The second issue is that there is a short window between atomic data update and parity update. If the system crashes within this short window, then parity and data will be inconsistent. Pangolin does not try to update parity bits atomically with data to reduce write amplification. On a post-crash recovery, it is assumed that parity bits are all corrupted, which will be recomputed using data pages. The paper argues that the chance of two corrupted pages in the same chunk column after a crash is very low, giving justification to preferring performance over correctness guarantee.

The post-crash recovery of Pangolin is not different from other redo log based systems. The recovery procedure first attempts to locate the redo log in the log buffer. If the log is completed, then it is replayed in-place. Otherwise, the log has not been fully persisted before the crash, and we know in-place data is still consistent. After log replay, parity pages are recomputed, assuming that data pages are always correct. If SIGBUS is raised at this point, then Pangolin admits a unrecoverable error, which forces the application to stop.

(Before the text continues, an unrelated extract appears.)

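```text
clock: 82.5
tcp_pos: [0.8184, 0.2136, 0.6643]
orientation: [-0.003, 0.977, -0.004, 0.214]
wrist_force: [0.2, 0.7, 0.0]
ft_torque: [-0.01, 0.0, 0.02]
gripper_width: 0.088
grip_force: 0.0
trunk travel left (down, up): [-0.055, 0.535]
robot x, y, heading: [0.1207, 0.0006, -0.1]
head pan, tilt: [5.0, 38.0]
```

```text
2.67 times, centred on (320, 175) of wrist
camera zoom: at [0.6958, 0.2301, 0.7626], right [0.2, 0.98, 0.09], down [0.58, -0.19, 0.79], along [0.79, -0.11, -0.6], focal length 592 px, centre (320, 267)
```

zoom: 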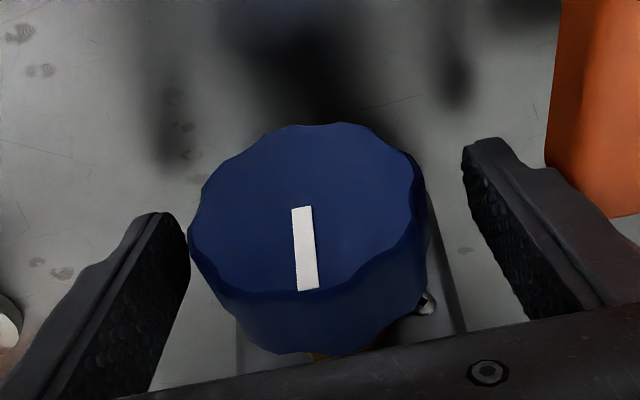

Online correction of data corruption is triggered when corruption is reported by either the OS, the background scrubbling thread, or the library itself. The correction thread first sets a “freeze” bit in the DAX file to prevent new transactions from starting. In addition, it waits for all current threads to exit. This is to guarantee that the correction thread has full permission for accessing the parity chunk row, because otherwise we may read partially inconsistent parity data. Threads are allowed to proceed once the recovery completes.